-------- DATA SEGMENT --------

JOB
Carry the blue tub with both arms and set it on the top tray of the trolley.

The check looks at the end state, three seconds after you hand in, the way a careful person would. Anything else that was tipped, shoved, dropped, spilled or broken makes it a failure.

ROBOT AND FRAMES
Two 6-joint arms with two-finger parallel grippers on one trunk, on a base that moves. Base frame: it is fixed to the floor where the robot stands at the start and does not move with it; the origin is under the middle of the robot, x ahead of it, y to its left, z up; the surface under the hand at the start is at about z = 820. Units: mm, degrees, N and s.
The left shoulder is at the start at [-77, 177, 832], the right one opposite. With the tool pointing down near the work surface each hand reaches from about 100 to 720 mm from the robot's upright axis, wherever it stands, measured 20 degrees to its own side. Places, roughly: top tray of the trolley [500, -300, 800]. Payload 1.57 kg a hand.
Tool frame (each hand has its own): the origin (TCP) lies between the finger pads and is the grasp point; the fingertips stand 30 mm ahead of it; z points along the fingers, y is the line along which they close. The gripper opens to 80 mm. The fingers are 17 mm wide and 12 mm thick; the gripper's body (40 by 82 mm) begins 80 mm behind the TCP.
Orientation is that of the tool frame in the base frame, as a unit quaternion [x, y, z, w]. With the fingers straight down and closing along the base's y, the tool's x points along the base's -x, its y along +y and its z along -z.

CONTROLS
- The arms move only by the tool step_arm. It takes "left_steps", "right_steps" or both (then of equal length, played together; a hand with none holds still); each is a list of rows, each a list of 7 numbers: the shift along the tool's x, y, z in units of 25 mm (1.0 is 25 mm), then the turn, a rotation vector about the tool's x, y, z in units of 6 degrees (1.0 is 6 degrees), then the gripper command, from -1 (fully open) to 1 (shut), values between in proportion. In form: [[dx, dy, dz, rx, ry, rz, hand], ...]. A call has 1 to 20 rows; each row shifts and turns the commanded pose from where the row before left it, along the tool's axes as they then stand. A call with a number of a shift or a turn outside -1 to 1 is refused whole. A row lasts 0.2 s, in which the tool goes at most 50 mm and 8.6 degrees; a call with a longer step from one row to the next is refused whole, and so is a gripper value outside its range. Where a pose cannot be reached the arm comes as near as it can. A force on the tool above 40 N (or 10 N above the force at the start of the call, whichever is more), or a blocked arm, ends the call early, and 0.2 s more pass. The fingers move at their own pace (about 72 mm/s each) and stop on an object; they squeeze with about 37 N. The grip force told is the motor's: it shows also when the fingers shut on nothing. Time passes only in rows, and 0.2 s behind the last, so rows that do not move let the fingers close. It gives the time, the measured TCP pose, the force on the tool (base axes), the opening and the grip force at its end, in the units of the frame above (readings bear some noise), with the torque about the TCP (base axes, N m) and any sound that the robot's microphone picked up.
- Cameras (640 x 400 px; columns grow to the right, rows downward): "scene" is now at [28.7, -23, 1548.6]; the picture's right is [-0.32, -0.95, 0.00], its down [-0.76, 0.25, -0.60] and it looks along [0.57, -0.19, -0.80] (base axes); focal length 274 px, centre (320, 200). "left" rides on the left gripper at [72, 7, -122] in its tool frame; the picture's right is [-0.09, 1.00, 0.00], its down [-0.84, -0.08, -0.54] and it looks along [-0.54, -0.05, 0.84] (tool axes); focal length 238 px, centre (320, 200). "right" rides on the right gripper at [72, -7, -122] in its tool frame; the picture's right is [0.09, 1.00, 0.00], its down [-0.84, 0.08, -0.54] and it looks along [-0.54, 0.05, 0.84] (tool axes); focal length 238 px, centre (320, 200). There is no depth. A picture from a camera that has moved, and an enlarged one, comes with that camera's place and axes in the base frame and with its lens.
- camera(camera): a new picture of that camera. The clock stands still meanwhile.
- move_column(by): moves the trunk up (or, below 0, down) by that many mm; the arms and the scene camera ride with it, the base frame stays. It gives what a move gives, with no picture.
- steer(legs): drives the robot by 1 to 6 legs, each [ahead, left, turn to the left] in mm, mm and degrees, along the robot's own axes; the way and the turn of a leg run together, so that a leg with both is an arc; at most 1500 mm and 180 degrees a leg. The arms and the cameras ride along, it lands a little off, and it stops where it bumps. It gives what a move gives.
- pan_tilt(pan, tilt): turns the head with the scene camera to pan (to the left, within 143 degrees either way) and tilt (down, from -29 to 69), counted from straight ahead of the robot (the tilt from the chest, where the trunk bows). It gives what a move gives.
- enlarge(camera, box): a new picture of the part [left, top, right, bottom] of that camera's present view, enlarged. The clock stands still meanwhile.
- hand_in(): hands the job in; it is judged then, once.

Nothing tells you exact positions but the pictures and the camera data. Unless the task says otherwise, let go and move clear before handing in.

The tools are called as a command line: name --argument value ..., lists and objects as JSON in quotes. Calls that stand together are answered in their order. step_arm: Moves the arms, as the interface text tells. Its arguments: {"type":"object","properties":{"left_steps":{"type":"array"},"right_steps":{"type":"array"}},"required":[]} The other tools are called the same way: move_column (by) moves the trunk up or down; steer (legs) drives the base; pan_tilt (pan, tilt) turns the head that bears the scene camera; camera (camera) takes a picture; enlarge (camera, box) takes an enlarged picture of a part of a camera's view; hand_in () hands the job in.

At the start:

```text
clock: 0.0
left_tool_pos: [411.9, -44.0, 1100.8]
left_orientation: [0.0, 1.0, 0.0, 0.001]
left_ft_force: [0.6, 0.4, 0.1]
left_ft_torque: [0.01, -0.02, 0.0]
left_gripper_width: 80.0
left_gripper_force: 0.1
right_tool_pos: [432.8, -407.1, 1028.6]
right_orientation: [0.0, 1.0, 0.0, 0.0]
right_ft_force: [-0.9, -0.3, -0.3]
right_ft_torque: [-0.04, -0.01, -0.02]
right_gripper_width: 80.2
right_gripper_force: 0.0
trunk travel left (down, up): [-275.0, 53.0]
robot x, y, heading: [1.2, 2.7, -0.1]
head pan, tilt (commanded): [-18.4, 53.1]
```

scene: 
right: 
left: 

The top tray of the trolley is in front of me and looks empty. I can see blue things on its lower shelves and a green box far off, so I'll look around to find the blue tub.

--------

WORK TO BE COMPLETED:
Write the whole listing out again. Keep every line exactly as it is.

FULL OUTPUT:
JOB
Carry the blue tub with both arms and set it on the top tray of the trolley.

The check looks at the end state, three seconds after you hand in, the way a careful person would. Anything else that was tipped, shoved, dropped, spilled or broken makes it a failure.

ROBOT AND FRAMES
Two 6-joint arms with two-finger parallel grippers on one trunk, on a base that moves. Base frame: it is fixed to the floor where the robot stands at the start and does not move with it; the origin is under the middle of the robot, x ahead of it, y to its left, z up; the surface under the hand at the start is at about z = 820. Units: mm, degrees, N and s.
The left shoulder is at the start at [-77, 177, 832], the right one opposite. With the tool pointing down near the work surface each hand reaches from about 100 to 720 mm from the robot's upright axis, wherever it stands, measured 20 degrees to its own side. Places, roughly: top tray of the trolley [500, -300, 800]. Payload 1.57 kg a hand.
Tool frame (each hand has its own): the origin (TCP) lies between the finger pads and is the grasp point; the fingertips stand 30 mm ahead of it; z points along the fingers, y is the line along which they close. The gripper opens to 80 mm. The fingers are 17 mm wide and 12 mm thick; the gripper's body (40 by 82 mm) begins 80 mm behind the TCP.
Orientation is that of the tool frame in the base frame, as a unit quaternion [x, y, z, w]. With the fingers straight down and closing along the base's y, the tool's x points along the base's -x, its y along +y and its z along -z.

CONTROLS
- The arms move only by the tool step_arm. It takes "left_steps", "right_steps" or both (then of equal length, played together; a hand with none holds still); each is a list of rows, each a list of 7 numbers: the shift along the tool's x, y, z in units of 25 mm (1.0 is 25 mm), then the turn, a rotation vector about the tool's x, y, z in units of 6 degrees (1.0 is 6 degrees), then the gripper command, from -1 (fully open) to 1 (shut), values between in proportion. In form: [[dx, dy, dz, rx, ry, rz, hand], ...]. A call has 1 to 20 rows; each row shifts and turns the commanded pose from where the row before left it, along the tool's axes as they then stand. A call with a number of a shift or a turn outside -1 to 1 is refused whole. A row lasts 0.2 s, in which the tool goes at most 50 mm and 8.6 degrees; a call with a longer step from one row to the next is refused whole, and so is a gripper value outside its range. Where a pose cannot be reached the arm comes as near as it can. A force on the tool above 40 N (or 10 N above the force at the start of the call, whichever is more), or a blocked arm, ends the call early, and 0.2 s more pass. The fingers move at their own pace (about 72 mm/s each) and stop on an object; they squeeze with about 37 N. The grip force told is the motor's: it shows also when the fingers shut on nothing. Time passes only in rows, and 0.2 s behind the last, so rows that do not move let the fingers close. It gives the time, the measured TCP pose, the force on the tool (base axes), the opening and the grip force at its end, in the units of the frame above (readings bear some noise), with the torque about the TCP (base axes, N m) and any sound that the robot's microphone picked up.
- Cameras (640 x 400 px; columns grow to the right, rows downward): "scene" is now at [28.7, -23, 1548.6]; the picture's right is [-0.32, -0.95, 0.00], its down [-0.76, 0.25, -0.60] and it looks along [0.57, -0.19, -0.80] (base axes); focal length 274 px, centre (320, 200). "left" rides on the left gripper at [72, 7, -122] in its tool frame; the picture's right is [-0.09, 1.00, 0.00], its down [-0.84, -0.08, -0.54] and it looks along [-0.54, -0.05, 0.84] (tool axes); focal length 238 px, centre (320, 200). "right" rides on the right gripper at [72, -7, -122] in its tool frame; the picture's right is [0.09, 1.00, 0.00], its down [-0.84, 0.08, -0.54] and it looks along [-0.54, 0.05, 0.84] (tool axes); focal length 238 px, centre (320, 200). There is no depth. A picture from a camera that has moved, and an enlarged one, comes with that camera's place and axes in the base frame and with its lens.
- camera(camera): a new picture of that camera. The clock stands still meanwhile.
- move_column(by): moves the trunk up (or, below 0, down) by that many mm; the arms and the scene camera ride with it, the base frame stays. It gives what a move gives, with no picture.
- steer(legs): drives the robot by 1 to 6 legs, each [ahead, left, turn to the left] in mm, mm and degrees, along the robot's own axes; the way and the turn of a leg run together, so that a leg with both is an arc; at most 1500 mm and 180 degrees a leg. The arms and the cameras ride along, it lands a little off, and it stops where it bumps. It gives what a move gives.
- pan_tilt(pan, tilt): turns the head with the scene camera to pan (to the left, within 143 degrees either way) and tilt (down, from -29 to 69), counted from straight ahead of the robot (the tilt from the chest, where the trunk bows). It gives what a move gives.
- enlarge(camera, box): a new picture of the part [left, top, right, bottom] of that camera's present view, enlarged. The clock stands still meanwhile.
- hand_in(): hands the job in; it is judged then, once.

Nothing tells you exact positions but the pictures and the camera data. Unless the task says otherwise, let go and move clear before handing in.

The tools are called as a command line: name --argument value ..., lists and objects as JSON in quotes. Calls that stand together are answered in their order. step_arm: Moves the arms, as the interface text tells. Its arguments: {"type":"object","properties":{"left_steps":{"type":"array"},"right_steps":{"type":"array"}},"required":[]} The other tools are called the same way: move_column (by) moves the trunk up or down; steer (legs) drives the base; pan_tilt (pan, tilt) turns the head that bears the scene camera; camera (camera) takes a picture; enlarge (camera, box) takes an enlarged picture of a part of a camera's view; hand_in () hands the job in.

At the start:

```text
clock: 0.0
left_tool_pos: [411.9, -44.0, 1100.8]
left_orientation: [0.0, 1.0, 0.0, 0.001]
left_ft_force: [0.6, 0.4, 0.1]
left_ft_torque: [0.01, -0.02, 0.0]
left_gripper_width: 80.0
left_gripper_force: 0.1
right_tool_pos: [432.8, -407.1, 1028.6]
right_orientation: [0.0, 1.0, 0.0, 0.0]
right_ft_force: [-0.9, -0.3, -0.3]
right_ft_torque: [-0.04, -0.01, -0.02]
right_gripper_width: 80.2
right_gripper_force: 0.0
trunk travel left (down, up): [-275.0, 53.0]
robot x, y, heading: [1.2, 2.7, -0.1]
head pan, tilt (commanded): [-18.4, 53.1]
```

scene: 
right: 
left: 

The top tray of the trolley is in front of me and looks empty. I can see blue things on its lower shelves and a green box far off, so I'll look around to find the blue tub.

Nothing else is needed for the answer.